Tragically, in March a 40-year old Jamaican woman, who had lived in the UK for more than 14 years, died of cardiac arrest after screaming in pain for over 45 minutes. A spokesman for Serco said that Christine Case had received a comprehensive health check from a nurse and a doctor the day she arrived at Yarl’s Wood. Yet 10 days later she was dead.
The most vulnerable
Almost 90 per cent of people held at Yarl’s Wood are women, yet about half the staff members are male.
These women are the most vulnerable in society. Many have escaped wars or persecution because of their race, religion, nationality or political opinion. When they seek refuge in the UK, they are then torn away from their families and in some cases imprisoned for up to four years. None of the women in Yarl’s Wood have any idea if or when they will be released – or violently deported.
These women have committed no crime, and yet they are treated worse than convicted criminals; at least they know how long their sentence is.
Some harrowing statistics:
• 50 per cent of women asylum seekers are survivors of rape
• 70 per cent of women in detention are rape survivors
• 57 per cent of women in detention have no lawyers
Many believe that the official statistics are well below the actual number. Rape victims often fail to mention the attack because of the unsympathetic attitude of UK Border Agency (UKBA) officers and their own sense of shame. The UKBA offers no childcare service, so women are often forced to describe their rape and torture in front of their children.
These conditions of imprisonment have a traumatic effect on their recovery. Detention at Yarl’s Wood is like reliving their worst nightmares, and as a result many become depressed and suicidal.
Detainees say that guards give them the impression that they can help with immigration cases in return for sexual contact. They also feel that they have to flirt with staff to gain access to basic essentials like toiletries.

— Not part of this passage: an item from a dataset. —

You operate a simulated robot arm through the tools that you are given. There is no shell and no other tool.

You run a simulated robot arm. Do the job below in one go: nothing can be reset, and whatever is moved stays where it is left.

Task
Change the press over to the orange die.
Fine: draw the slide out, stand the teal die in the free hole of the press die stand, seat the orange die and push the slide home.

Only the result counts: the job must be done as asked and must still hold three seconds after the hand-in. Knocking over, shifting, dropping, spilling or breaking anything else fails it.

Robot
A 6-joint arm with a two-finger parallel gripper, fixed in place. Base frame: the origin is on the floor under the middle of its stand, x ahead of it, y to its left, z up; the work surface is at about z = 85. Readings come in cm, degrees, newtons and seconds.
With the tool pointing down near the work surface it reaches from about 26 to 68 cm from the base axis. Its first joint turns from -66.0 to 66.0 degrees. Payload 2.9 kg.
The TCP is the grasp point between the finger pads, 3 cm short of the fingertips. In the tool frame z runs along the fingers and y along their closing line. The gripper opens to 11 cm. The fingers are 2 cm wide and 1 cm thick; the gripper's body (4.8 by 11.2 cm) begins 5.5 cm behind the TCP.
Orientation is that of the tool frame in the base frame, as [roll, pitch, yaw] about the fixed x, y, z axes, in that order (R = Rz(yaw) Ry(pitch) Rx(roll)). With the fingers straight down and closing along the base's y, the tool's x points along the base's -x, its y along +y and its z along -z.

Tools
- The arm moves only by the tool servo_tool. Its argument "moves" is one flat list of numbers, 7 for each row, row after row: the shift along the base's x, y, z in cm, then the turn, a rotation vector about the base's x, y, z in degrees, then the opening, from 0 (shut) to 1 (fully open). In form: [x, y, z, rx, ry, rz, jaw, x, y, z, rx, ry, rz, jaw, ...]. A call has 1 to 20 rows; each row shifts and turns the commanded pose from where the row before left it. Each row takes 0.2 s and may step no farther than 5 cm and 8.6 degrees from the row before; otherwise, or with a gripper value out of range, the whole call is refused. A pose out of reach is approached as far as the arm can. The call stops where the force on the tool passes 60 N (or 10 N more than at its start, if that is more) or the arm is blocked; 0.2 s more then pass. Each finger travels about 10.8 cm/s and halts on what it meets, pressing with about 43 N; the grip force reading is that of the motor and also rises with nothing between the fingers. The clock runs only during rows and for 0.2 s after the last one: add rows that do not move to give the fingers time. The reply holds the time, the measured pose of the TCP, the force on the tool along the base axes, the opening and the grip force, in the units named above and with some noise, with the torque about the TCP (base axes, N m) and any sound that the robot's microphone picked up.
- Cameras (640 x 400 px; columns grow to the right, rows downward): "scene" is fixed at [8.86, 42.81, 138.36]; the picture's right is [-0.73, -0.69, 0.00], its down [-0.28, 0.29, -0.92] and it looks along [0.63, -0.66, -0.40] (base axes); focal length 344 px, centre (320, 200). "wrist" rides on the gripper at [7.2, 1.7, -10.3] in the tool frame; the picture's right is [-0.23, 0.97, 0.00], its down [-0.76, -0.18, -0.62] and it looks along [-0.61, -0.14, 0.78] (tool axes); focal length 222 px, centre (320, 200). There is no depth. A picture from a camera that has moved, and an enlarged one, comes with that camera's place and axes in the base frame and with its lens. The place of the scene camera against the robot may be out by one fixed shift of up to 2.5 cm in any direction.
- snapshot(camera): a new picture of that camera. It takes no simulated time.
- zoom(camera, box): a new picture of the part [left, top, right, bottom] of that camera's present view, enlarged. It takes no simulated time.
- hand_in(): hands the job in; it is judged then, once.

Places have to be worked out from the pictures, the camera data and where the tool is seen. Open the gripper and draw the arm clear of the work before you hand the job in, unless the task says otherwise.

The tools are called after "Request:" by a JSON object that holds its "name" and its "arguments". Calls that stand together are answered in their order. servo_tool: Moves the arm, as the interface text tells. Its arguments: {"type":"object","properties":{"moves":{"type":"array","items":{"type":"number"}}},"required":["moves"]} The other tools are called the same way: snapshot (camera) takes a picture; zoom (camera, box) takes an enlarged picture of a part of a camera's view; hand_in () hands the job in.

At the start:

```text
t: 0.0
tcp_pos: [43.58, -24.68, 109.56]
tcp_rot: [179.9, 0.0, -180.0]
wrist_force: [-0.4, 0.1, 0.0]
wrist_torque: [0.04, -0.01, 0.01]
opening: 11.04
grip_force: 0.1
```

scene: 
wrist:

In this power imbalance, at no point could sexual relations between staff and prisoners be considered consensual. Even so, an investigation by the Home Office’s Professional Standards Unit, into a case in which a young detainee was made to have oral sex with a guard, claimed that the detainee, “Tanja”, had failed to demonstrate that this was “anything other than consensual”.
Serco – parasites
Serco has been mired in scandal since taking over Yarl’s Wood in 2007. In 2010 the detention of children was finally stopped after a public campaign. Last year Serco had to pay back £90.5 million after it was found to have been charging the government for tagging people who were either dead, in prison or never tagged at all.
Yet after a short ban, the government quietly decided in January to let Serco bid for government contracts again. In 2012 alone, Serco’s revenue from the UK public sector amounted to £1.8 billion.
These include contracts for over £600 million from the Ministry of Defence, as well as contracts for over £200 million each with the Ministry of Justice, the Department of Transport and the NHS.
In May it was disclosed that Serco could be among companies to take over the running of privatised children’s social services, including child protection, under proposals being considered by Michael Gove’s Department for Education.
Outsourcing companies like Serco, G4S, Capita and Virgin Care, are completely unaccountable. These companies run public services like schools, nuclear weapons and other military facilities, prisons, ambulances and the government’s Work Programme for the unemployed, for a profit, not for the benefit of the community as a whole.
The solution
We need a labour movement campaign, led by those unions and activists already campaigning against privatisation, to kick private firms out of our public services and bring them back under public control. Only then will we be able to hold those providing the services to account and ensure not just adequate but high quality.
But the campaign must also take up the rights of asylum seekers and immigrants. It must fight to close all immigration deportation centres and to open up our borders. Serco, which operates in 30 countries, is a perfect example of how money can move around the world with no borders stopping the capitalists from reaping profits. Why shouldn’t people be able to move with the same freedom?
Some trade unions are already committed to a No Borders position, but they must be able to back this up with real action. But this will also mean tackling the lies about asylum and immigration that have been spread by all the main parties. The immigration crackdown, which they have all backed, has made the situation worse, increasing the desperation of the women – and men – caught up in Britain’s punitive asylum system.